# DOCUMENT
┄┄┄┄┄┄
Sorry about sending you in the wrong direction with the shutter speed, it was 2 am and about two hours past bedtime. You can Just play with the shutter speed to get a good exposure. After you get that play with the F stops (Apeture) lower number = more light (exposure), you will learn to use the settings in manual this way. Now at the Basketball game you may want to use S (shutter priority) setting, this will allow to set a fast shutter speed to see the players in a stopped motion with a blurred backgound to show the movement. Here's a good rule of thumb, your using your 40-150 lens set at 150, your shutter speed must exceed 1/150 so you could use 1/180, if you subject is moving you must double that to 1/350, if you and your subject are moving then triple that to 1/500 or maybe a little more, get it. There's two more things the 510 takes better photos with the noise filter off, menu, camera 1, page down to noise filter, and off.



IS 2, I leave mine on IS 1 for most everything else. Good luck and post back here and let see how your shoots progress..

Tim..

Comment #10

Now at the Basketball game you may want to use S (shutter priority)setting, this will allow to set a fast shutter speed to see theplayers in a stopped motion with a blurred backgound to show themovement..

Only if there is enough light..
┄┄┄┄┄┄
# PROVIDED DATA

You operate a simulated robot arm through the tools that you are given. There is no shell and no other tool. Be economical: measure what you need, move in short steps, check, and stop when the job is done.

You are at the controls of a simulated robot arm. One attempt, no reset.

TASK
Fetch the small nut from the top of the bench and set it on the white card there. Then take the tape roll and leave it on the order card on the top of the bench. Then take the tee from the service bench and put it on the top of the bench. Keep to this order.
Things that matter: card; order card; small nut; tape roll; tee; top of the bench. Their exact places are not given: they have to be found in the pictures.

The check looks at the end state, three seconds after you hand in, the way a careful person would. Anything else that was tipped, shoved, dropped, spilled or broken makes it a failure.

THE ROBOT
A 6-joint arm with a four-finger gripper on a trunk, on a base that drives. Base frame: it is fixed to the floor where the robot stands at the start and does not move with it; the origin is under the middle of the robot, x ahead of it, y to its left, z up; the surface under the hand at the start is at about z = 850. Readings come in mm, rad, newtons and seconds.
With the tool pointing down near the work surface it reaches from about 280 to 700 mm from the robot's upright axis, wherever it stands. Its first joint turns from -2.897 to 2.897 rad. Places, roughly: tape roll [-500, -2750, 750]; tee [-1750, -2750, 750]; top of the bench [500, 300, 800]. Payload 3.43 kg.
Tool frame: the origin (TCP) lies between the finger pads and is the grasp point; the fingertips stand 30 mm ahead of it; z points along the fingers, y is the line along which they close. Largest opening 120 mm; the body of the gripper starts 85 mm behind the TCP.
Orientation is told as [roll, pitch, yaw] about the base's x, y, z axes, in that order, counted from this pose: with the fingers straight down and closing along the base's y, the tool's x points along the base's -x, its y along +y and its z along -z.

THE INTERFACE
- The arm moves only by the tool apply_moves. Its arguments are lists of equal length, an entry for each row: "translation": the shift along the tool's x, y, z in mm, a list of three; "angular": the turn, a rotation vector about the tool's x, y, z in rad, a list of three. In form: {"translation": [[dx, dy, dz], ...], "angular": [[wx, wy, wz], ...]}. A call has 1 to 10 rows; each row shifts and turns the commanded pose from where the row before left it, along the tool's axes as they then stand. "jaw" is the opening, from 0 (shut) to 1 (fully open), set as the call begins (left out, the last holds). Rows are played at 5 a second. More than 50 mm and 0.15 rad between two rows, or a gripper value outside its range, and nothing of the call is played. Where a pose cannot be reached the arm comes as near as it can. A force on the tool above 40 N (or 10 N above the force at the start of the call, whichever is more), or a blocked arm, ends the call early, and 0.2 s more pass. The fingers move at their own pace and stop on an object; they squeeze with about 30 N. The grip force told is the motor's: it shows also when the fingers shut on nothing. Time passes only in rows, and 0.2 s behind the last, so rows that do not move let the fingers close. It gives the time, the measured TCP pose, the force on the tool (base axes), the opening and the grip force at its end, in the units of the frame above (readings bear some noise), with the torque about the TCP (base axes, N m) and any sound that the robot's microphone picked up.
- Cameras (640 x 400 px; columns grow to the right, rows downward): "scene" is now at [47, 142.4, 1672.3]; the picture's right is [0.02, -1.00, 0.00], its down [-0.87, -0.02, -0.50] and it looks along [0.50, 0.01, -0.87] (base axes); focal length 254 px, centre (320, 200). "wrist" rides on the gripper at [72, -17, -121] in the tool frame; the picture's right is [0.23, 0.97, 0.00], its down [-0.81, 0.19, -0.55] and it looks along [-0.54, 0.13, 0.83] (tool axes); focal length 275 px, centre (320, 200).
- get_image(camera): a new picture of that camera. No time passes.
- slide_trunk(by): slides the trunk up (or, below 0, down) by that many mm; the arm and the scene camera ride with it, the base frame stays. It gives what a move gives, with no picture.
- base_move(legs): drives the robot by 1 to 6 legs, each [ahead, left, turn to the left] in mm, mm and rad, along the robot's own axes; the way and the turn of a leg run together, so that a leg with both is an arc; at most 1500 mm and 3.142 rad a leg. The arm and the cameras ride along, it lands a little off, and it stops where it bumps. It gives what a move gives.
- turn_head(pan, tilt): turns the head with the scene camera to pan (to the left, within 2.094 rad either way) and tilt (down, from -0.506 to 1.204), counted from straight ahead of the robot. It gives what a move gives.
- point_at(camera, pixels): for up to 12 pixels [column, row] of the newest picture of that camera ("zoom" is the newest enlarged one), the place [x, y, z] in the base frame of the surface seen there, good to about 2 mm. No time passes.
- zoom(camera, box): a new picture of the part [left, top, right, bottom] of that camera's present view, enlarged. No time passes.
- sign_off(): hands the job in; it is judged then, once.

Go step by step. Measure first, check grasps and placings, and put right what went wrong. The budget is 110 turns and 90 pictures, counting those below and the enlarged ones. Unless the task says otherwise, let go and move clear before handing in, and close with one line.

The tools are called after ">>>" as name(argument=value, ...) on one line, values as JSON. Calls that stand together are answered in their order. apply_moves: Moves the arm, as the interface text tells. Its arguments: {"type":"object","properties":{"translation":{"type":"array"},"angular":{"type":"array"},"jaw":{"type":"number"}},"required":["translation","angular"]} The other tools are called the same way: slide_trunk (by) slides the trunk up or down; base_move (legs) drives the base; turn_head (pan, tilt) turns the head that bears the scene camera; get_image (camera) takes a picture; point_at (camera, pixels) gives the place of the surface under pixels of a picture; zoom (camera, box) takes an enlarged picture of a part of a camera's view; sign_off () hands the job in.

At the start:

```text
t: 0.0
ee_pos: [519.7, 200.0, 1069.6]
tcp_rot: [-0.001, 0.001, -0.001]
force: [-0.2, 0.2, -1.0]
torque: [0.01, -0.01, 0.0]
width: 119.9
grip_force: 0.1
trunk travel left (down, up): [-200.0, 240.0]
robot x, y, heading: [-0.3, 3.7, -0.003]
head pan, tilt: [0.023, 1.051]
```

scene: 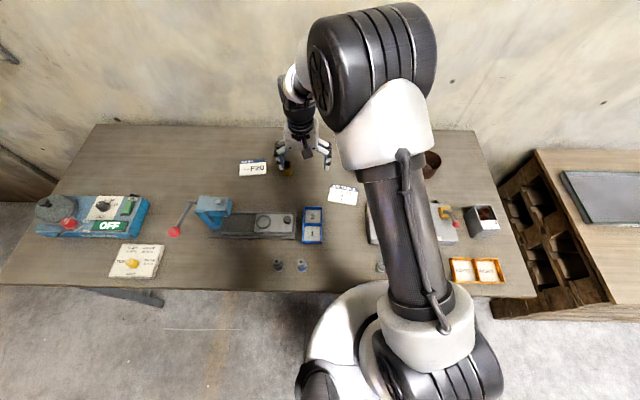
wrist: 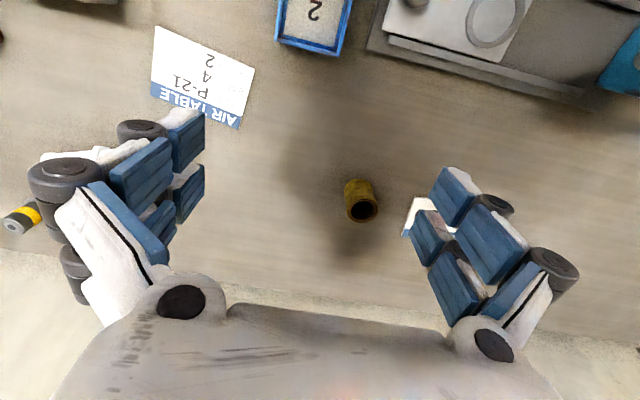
┄┄┄┄┄┄
# YOUR TASKS
**a)** Please print exactly, and only, the lines from the line with "- Cameras (640" to the line with "- slide_trunk(by): slides", both included.
**b)** How does the document go on? Write the next part.

# TASK-BY-TASK OUTPUTS
**a)**
- Cameras (640 x 400 px; columns grow to the right, rows downward): "scene" is now at [47, 142.4, 1672.3]; the picture's right is [0.02, -1.00, 0.00], its down [-0.87, -0.02, -0.50] and it looks along [0.50, 0.01, -0.87] (base axes); focal length 254 px, centre (320, 200). "wrist" rides on the gripper at [72, -17, -121] in the tool frame; the picture's right is [0.23, 0.97, 0.00], its down [-0.81, 0.19, -0.55] and it looks along [-0.54, 0.13, 0.83] (tool axes); focal length 275 px, centre (320, 200).
- get_image(camera): a new picture of that camera. No time passes.
- slide_trunk(by): slides the trunk up (or, below 0, down) by that many mm; the arm and the scene camera ride with it, the base frame stays. It gives what a move gives, with no picture.

**b)**
Here's a good rule of thumb, your using your 40-150 lensset at 150, your shutter speed must exceed 1/150 so you could use1/180, if you subject is moving you must double that to 1/350, if youand your subject are moving then triple that to 1/500 or maybe alittle more, get it..

This is the problem: in indoor light, using shutter priority mode, if you set a fast shutter speed to freeze the action, you would need a (very) wide aperture to let in enough light for a correct exposure. if you set 1/500 sec on the camera, you might need f/1.4 to get a correct exposure. If your lens only opens up to f/5.6 your picture will be underexposed by four stops, i.e. nearly black - as you have been describing..

It is better, in these circumstances, to use aperture priority mode (A) and set the lens to it's widest aperture to let in as much light as possible. Let the camera set the shutter speed it wants. That may well end up being too slow to freeze the action, but there is nothing you can do about this except spend a lot of money on a bigger lens with a wider aperture..

Best wishes.

Mike..

Comment #11

For shooting basketball, you'll need to set the ISO at 1600 to get any kind of fast shutter speed to stop the action..

IS does not stop action, just helps steady the camera..

And, unfortunately, you'll need to get a lens that opens up to at least f:2.8 or larger to let enough light in to get those faster shutter speeds..

The kit lenses are mostly for general shooting and are not good low light lenses..

To get an idea of what kind of exposure values are needed.try this:.

On your computer shot that you posted, aim your E-510 at the computer monitor and set the dial to 'P' (program exposure), hold the shutter button down halfway and look at the exposure values on the meter (right hand side in the viewfinder), then compare those numbers to what you manually set the camera at..

Chances are, in 'P' mode, you'll find that the camera is giving you much slower shutter speeds than what you set manually, and the camera will probably be selecting the biggest lens opening (smallest f:stop number - ie.- f:5.6, not f:16) possible..

Hope this helps..

J. D.Colorful Colorado.

From my E-510:.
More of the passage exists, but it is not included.